Honourable Member of Parliament, Bithika Binte Hossain, addressed the concerns raised by other participants of the discussion. In her statement, she insisted that moving “Beyond Dhaka” must begin with making the capital livable and spreading services, employment, education, healthcare, and administrative functions outside Dhaka. Placing strong emphasis on implementation, mindset change, and collective responsibility, she asserted that citizens must practise the discipline and civic behaviour they expect from the state. She pressed that moral values, technical capacity, and institutional competence must become priorities, while also criticising symbolic training, visible but shallow development, and infrastructure without skilled human resources. While supporting media accountability and women’s empowerment, she urged that elections remain a central condition of democracy and that meaningful reform requires cooperation between government, citizens, local representatives, and social institutions.

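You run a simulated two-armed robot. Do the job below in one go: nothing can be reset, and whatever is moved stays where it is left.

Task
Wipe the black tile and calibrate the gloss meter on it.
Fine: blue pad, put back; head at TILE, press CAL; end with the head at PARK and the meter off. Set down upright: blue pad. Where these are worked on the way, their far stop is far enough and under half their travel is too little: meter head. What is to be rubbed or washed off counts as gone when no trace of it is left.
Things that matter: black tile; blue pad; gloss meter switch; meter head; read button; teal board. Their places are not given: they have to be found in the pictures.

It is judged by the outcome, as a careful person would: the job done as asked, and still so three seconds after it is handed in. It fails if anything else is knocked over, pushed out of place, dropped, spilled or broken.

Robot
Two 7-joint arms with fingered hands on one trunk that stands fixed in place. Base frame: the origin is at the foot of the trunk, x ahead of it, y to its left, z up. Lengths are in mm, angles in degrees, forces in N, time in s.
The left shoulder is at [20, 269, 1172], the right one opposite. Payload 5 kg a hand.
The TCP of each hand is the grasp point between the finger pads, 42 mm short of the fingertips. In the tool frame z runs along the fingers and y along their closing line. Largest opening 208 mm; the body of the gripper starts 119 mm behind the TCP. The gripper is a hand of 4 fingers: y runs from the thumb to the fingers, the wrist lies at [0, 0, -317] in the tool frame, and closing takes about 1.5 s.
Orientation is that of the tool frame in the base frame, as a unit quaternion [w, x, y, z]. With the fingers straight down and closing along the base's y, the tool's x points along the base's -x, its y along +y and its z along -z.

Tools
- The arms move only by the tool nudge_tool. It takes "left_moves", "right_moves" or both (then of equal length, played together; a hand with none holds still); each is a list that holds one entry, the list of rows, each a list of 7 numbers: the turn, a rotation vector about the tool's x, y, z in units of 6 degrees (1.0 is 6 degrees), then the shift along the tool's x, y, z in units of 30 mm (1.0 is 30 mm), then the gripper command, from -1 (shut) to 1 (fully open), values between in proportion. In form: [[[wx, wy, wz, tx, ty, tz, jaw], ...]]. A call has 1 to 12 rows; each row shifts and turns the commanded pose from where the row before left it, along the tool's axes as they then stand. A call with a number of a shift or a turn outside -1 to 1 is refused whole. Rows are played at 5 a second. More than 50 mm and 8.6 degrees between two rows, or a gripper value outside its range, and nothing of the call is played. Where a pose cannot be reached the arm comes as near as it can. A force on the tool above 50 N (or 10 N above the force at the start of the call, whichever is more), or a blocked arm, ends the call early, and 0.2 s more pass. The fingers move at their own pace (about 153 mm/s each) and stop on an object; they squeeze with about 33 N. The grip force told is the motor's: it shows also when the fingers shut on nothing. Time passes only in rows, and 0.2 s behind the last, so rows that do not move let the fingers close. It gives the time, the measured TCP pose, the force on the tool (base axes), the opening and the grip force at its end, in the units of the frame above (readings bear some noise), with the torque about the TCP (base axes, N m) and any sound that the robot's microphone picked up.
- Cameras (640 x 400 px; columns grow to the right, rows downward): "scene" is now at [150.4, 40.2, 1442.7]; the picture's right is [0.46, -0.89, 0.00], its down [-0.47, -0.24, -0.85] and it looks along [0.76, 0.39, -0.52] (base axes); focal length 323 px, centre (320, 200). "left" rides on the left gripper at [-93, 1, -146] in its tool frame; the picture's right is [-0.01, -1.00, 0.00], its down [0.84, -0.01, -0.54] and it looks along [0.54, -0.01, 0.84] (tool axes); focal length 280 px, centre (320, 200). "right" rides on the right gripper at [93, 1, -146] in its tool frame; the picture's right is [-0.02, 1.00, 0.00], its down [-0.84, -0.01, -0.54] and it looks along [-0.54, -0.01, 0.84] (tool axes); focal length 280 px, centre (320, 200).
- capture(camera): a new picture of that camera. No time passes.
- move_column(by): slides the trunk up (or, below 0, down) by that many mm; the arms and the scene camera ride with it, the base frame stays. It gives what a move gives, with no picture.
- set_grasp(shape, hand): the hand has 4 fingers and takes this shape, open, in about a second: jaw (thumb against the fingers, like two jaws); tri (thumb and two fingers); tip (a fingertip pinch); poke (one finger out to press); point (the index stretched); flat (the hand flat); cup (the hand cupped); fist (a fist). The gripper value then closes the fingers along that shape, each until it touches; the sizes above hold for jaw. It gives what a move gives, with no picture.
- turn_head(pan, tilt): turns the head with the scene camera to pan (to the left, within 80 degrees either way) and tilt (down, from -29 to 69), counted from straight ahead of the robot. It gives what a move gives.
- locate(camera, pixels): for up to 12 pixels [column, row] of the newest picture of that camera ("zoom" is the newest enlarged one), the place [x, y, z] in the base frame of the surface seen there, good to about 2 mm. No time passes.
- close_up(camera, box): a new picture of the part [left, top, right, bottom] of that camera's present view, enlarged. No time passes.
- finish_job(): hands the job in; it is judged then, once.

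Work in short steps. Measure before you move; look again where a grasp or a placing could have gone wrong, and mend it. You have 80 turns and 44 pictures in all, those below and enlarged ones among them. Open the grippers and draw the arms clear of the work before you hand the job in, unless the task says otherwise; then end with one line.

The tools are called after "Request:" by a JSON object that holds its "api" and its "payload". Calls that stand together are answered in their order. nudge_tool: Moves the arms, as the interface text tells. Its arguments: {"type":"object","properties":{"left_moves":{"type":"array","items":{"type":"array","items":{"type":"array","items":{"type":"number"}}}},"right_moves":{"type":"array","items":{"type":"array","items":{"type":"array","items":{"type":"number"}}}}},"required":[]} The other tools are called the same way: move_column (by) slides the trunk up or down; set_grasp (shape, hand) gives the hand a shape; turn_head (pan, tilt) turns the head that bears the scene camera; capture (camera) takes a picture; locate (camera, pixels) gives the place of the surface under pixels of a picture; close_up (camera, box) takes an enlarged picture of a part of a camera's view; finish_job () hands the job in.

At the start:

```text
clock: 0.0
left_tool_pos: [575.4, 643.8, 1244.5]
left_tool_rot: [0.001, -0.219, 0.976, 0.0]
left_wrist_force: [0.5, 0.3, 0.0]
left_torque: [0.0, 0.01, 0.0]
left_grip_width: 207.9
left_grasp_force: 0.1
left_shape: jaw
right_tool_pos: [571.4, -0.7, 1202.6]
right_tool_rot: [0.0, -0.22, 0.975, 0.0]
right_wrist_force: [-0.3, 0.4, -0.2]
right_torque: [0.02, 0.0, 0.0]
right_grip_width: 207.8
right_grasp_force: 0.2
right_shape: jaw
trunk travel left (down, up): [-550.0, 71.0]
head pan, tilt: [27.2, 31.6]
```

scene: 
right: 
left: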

Concluding the event, the President of the session, Aslam Beg, Director, The Bangladesh Dialogue, identified Dhaka’s crisis as fundamentally economic, observing that migration to the capital is driven largely by the concentration of higher income opportunities. He also scrutinised development that became detached from citizens’ welfare and argued that electionlessness over the last seventeen years severely weakened local government accountability. His remarks further highlighted revenue mobilisation, holding-tax enforcement, women’s effective participation through family cards, regional economic hubs, and the need for government-opposition consensus. In closing, he positioned dialogue, accountability, fiscal integrity, elections, and negotiation as essential foundations for Bangladesh’s democratic and decentralised future.